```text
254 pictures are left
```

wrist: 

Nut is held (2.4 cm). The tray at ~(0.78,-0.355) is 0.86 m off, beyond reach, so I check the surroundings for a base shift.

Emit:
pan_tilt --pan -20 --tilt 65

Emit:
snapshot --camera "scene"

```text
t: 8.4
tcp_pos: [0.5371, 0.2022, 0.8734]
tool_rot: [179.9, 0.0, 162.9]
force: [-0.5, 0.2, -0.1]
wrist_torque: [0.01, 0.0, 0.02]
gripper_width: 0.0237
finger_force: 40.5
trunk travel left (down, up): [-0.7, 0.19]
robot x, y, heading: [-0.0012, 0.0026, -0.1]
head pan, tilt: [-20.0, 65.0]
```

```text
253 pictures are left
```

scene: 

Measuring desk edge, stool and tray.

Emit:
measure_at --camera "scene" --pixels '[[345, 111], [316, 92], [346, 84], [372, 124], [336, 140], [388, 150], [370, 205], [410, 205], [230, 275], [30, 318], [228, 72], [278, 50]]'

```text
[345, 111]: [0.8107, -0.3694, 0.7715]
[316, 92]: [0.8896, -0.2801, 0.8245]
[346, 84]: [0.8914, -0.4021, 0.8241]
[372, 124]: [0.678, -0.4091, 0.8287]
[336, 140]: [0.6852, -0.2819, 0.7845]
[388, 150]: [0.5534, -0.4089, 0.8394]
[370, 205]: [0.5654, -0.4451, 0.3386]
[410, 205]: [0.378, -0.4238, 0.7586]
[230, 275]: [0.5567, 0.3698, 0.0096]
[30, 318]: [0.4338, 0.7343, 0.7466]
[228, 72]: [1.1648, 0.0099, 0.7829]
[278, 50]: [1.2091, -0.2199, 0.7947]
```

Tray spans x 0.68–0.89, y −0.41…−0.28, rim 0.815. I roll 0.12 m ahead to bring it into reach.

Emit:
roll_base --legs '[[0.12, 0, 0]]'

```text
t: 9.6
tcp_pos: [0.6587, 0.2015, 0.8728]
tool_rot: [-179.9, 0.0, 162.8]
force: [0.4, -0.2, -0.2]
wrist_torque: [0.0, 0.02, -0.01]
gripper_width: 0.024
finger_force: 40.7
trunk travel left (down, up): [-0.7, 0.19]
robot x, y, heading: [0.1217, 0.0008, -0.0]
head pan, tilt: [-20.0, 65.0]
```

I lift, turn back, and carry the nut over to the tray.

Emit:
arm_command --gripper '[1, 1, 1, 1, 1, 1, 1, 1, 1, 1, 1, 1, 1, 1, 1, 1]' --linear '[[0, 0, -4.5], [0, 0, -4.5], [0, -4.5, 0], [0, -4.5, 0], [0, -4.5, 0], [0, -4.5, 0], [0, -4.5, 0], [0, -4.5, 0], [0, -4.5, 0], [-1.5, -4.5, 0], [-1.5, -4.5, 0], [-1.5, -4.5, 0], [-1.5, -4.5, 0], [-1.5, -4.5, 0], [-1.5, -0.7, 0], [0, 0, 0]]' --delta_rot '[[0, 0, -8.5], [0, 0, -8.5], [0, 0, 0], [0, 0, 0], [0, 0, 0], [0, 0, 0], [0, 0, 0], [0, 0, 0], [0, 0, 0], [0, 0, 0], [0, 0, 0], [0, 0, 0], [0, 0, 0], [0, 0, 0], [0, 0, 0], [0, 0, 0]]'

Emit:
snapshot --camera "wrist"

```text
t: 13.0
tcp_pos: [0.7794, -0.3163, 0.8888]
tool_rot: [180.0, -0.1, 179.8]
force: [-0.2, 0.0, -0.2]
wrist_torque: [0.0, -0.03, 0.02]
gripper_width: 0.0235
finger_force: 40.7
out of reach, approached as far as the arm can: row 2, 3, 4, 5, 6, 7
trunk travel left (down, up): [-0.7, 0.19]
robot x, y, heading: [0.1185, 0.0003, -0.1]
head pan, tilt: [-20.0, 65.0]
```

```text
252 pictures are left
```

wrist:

= = = =

- YOUR OBJECTIVE:
Restate the data above word for word. Format the lines as a JSON array of strings and drop empty lines.

- ANSWER TO THE PROBLEM:
[
  "```text",
  "254 pictures are left",
  "```",
  "wrist: ",
  "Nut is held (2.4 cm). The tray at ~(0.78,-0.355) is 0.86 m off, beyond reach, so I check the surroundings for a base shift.",
  "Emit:",
  "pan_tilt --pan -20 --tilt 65",
  "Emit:",
  "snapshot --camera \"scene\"",
  "```text",
  "t: 8.4",
  "tcp_pos: [0.5371, 0.2022, 0.8734]",
  "tool_rot: [179.9, 0.0, 162.9]",
  "force: [-0.5, 0.2, -0.1]",
  "wrist_torque: [0.01, 0.0, 0.02]",
  "gripper_width: 0.0237",
  "finger_force: 40.5",
  "trunk travel left (down, up): [-0.7, 0.19]",
  "robot x, y, heading: [-0.0012, 0.0026, -0.1]",
  "head pan, tilt: [-20.0, 65.0]",
  "```",
  "```text",
  "253 pictures are left",
  "```",
  "scene: ",
  "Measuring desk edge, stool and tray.",
  "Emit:",
  "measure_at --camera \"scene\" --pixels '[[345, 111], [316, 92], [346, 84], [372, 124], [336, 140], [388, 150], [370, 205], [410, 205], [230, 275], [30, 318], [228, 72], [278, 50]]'",
  "```text",
  "[345, 111]: [0.8107, -0.3694, 0.7715]",
  "[316, 92]: [0.8896, -0.2801, 0.8245]",
  "[346, 84]: [0.8914, -0.4021, 0.8241]",
  "[372, 124]: [0.678, -0.4091, 0.8287]",
  "[336, 140]: [0.6852, -0.2819, 0.7845]",
  "[388, 150]: [0.5534, -0.4089, 0.8394]",
  "[370, 205]: [0.5654, -0.4451, 0.3386]",
  "[410, 205]: [0.378, -0.4238, 0.7586]",
  "[230, 275]: [0.5567, 0.3698, 0.0096]",
  "[30, 318]: [0.4338, 0.7343, 0.7466]",
  "[228, 72]: [1.1648, 0.0099, 0.7829]",
  "[278, 50]: [1.2091, -0.2199, 0.7947]",
  "```",
  "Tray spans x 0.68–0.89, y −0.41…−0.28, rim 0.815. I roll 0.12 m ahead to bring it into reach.",
  "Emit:",
  "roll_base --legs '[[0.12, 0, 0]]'",
  "```text",
  "t: 9.6",
  "tcp_pos: [0.6587, 0.2015, 0.8728]",
  "tool_rot: [-179.9, 0.0, 162.8]",
  "force: [0.4, -0.2, -0.2]",
  "wrist_torque: [0.0, 0.02, -0.01]",
  "gripper_width: 0.024",
  "finger_force: 40.7",
  "trunk travel left (down, up): [-0.7, 0.19]",
  "robot x, y, heading: [0.1217, 0.0008, -0.0]",
  "head pan, tilt: [-20.0, 65.0]",
  "```",
  "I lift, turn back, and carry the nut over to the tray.",
  "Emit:",
  "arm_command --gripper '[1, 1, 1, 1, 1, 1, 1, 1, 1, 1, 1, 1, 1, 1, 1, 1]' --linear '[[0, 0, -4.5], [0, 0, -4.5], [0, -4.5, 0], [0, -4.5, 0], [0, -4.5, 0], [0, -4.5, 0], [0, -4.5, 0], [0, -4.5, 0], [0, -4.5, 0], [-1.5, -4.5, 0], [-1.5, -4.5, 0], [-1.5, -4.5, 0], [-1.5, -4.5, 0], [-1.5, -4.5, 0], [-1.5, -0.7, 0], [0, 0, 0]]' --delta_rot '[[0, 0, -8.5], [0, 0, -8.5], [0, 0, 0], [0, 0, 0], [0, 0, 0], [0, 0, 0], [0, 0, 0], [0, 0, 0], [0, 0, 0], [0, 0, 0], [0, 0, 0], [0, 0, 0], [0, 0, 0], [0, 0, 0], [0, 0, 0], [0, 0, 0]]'",
  "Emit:",
  "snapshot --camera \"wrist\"",
  "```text",
  "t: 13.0",
  "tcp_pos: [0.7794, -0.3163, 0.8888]",
  "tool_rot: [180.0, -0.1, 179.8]",
  "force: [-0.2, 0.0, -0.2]",
  "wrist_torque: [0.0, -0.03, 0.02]",
  "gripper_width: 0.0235",
  "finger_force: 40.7",
  "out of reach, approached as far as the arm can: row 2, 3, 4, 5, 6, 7",
  "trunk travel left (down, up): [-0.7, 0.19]",
  "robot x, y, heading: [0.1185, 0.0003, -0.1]",
  "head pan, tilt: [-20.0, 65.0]",
  "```",
  "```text",
  "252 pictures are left",
  "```",
  "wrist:"
]